The growing vacation home rental market in Lake Havasu City has resulted in calls to the city on a near daily basis. A new state law gives cities like Havasu new tools to help create a peaceful coexistence in neighborhoods, but they aren’t nearly enough and the city is fighting for more, according to Mayor Cal Sheehy.
“There’s a place in the market for short-term rentals,” Sheehy said at the latest Coffee with the Mayor meeting. But while there’s a place for them, he also emphasized the importance of giving the city more power to solve the issues that can come with them when they arise.
Issues aired by residents at Coffee with the Mayor events and City Council meetings have included loud parties that shake the walls of their homes, rental tenants that enter their yards, having strangers live right next door and messes left behind.
As of Aug. 27, Arizona requires owners of short-term vacation rentals to register with the state, allowing for the collection of contact information.
“If issues do arise, it’s important for the contact to be made with the property owner, not the tenant,” City Manager Jess Knudson said, because there’s new tenants every weekend.

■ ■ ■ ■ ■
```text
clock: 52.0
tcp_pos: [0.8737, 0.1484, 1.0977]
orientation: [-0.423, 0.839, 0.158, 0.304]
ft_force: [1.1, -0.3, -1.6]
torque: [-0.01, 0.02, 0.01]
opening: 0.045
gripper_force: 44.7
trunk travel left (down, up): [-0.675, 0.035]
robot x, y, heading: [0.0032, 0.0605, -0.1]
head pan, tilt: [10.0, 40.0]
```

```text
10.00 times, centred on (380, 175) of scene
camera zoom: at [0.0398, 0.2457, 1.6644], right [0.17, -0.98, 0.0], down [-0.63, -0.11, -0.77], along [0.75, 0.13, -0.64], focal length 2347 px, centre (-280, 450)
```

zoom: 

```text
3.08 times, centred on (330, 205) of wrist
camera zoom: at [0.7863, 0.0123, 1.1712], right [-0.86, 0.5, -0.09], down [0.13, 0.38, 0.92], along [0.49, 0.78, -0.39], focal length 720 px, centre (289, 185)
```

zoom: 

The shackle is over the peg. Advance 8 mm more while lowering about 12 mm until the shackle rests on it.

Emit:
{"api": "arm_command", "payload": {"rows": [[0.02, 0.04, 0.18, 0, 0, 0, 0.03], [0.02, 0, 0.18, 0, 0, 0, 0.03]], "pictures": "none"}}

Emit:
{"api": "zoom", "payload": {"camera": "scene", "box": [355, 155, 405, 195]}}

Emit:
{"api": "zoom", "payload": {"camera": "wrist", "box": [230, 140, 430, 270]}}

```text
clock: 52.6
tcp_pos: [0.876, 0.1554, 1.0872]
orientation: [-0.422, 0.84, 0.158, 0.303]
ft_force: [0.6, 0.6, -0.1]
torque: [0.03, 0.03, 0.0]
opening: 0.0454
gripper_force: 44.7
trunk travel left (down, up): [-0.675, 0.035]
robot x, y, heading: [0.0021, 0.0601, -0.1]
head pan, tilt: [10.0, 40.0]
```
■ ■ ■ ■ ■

The new legislation also allows for fines to occur with the property owner, which can lead up to half the gross proceeds for that rental after repeated offenses within a year, according to Knudson.
“Jess and his team are drafting an ordinance for Council,” Sheehy said.
Some of this may seem familiar. Havasu crafted its own ordinance about four years ago, but six months later, the state legislature passed a law that said cities and town can’t regulate short-term rentals in any fashion.
“We weren’t able to have any teeth to really do much with the issues,” said City Manager Jess Knudson, “other than issues that come up with all of our neighborhoods, which is trash and noise. That’s really what our police and our code enforcement officers were able to address.”
This isn’t an issue unique to Havasu, either. When Sheehy attended the most recent League of Arizona Cities and Towns, he quickly found that short-term rentals are a problem statewide. It was actually the main topic of the conference, according to Sheehy.
“Every community was impacted by short-term rentals,” he said. There were the day-to-day issues brought up like traffic, noise, trash and security, but the short-term rentals have a much longer-term impact than one rowdy weekend.
One of those effects is on housing availability.
“What used to be long-term rentals within any community… have now turned into short-term rentals, so there’s no housing stock available for folks who are moving into Lake Havasu City to work as teachers or nurses or police officers... There’s nowhere for them to live,” Sheehy said.
At the LACT, Sheehy was appointed to an ad hoc committee to “work on strategies that we can bring to the governor’s office and the legislature to help solve this issue,” he said. The committee includes mayors from Prescott, Sedona, Jerome, Page and Flagstaff.
The city hopes to have an ordinance by the end of this year, Sheehy said. “We’re going to continue to fight at the Legislature to give us more opportunities to manage them as each community sees fit.”